La distancia que mediaba de Caná a Capernaúm habría permitido
al oficial volver a su casa esa misma noche, después de su entrevista
con Jesús. Pero él no se apresuró en su viaje de regreso. No llegó
a Capernaúm hasta la mañana siguiente. ¡Y qué regreso fué aquél!

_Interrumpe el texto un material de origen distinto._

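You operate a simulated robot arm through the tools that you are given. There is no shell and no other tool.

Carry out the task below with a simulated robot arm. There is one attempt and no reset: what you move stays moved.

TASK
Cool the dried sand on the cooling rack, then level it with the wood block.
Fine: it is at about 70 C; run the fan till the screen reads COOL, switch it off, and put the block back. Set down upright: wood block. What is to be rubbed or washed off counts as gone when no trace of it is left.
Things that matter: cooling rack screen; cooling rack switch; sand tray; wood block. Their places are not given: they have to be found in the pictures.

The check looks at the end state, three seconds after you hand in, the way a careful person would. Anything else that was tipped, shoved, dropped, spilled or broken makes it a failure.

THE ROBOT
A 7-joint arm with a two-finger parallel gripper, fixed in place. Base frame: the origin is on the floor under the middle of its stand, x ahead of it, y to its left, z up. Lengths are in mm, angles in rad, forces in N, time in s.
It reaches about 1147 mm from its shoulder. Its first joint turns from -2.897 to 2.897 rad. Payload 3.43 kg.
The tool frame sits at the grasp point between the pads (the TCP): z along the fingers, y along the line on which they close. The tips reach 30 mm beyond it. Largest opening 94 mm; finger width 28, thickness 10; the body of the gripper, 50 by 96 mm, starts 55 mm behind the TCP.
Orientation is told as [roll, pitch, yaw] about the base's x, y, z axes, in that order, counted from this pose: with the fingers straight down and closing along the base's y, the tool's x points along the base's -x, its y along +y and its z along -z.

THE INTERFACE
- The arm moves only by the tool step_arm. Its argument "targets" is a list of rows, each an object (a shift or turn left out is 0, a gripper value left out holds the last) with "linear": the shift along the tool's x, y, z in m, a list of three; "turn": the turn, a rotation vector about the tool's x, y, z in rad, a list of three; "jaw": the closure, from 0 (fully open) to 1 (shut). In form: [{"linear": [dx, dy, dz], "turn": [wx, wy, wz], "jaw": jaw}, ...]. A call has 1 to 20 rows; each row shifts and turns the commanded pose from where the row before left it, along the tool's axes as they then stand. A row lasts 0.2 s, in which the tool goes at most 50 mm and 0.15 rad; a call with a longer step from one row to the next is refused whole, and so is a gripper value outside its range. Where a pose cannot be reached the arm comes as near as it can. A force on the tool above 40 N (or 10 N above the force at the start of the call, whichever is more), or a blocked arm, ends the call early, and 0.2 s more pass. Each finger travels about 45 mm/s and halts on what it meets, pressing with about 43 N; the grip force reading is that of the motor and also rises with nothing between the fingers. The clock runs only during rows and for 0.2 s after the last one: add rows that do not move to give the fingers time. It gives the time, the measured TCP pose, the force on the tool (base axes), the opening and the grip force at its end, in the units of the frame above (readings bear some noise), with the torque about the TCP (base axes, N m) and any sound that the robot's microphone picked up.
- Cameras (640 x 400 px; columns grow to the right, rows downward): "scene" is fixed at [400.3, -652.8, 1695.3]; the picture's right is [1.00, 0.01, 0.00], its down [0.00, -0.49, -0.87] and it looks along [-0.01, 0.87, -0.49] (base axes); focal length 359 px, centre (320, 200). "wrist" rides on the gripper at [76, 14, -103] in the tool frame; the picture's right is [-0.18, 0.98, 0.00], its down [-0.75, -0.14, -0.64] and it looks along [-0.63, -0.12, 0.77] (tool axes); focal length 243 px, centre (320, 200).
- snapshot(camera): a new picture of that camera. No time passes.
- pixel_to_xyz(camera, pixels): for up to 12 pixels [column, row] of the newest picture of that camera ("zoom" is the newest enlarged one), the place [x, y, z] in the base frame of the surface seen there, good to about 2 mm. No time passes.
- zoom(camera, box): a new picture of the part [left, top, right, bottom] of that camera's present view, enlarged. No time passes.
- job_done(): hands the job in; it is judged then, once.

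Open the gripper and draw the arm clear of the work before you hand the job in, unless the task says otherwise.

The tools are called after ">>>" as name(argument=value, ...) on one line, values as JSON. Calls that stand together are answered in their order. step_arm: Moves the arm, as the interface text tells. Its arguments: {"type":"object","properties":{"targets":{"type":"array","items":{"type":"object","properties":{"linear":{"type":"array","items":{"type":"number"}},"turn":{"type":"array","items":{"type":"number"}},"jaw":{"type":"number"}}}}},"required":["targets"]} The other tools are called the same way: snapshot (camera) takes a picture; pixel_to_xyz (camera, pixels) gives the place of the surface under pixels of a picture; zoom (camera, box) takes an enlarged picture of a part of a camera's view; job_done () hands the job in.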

Cuando salió para encontrar a Jesús, su corazón estaba apesadum-
brado. El sol le parecía cruel, y el canto de las aves, una burla. ¡Cuán
diferentes eran sus sentimientos ahora! Toda la naturaleza tenía otro
aspecto. Veía con nuevos ojos. Mientras viajaba en la quietud de la
madrugada, toda la naturaleza parecía alabar a Dios con él. Mientras
estaba aún lejos de su morada, sus siervos le salieron al encuentro,
ansiosos de aliviar la angustia que seguramente debía sentir. Mas
no manifestó sorpresa por la noticia que le traían, sino que, con un
interés cuya profundidad ellos no podían conocer, les preguntó a qué
hora había empezado a mejorar el niño. Ellos le contestaron: “Ayer a
las siete le dejó la fiebre.” En el instante en que la fe del padre había
aceptado el aserto: “Tu hijo vive,” el amor divino había tocado al
niño moribundo.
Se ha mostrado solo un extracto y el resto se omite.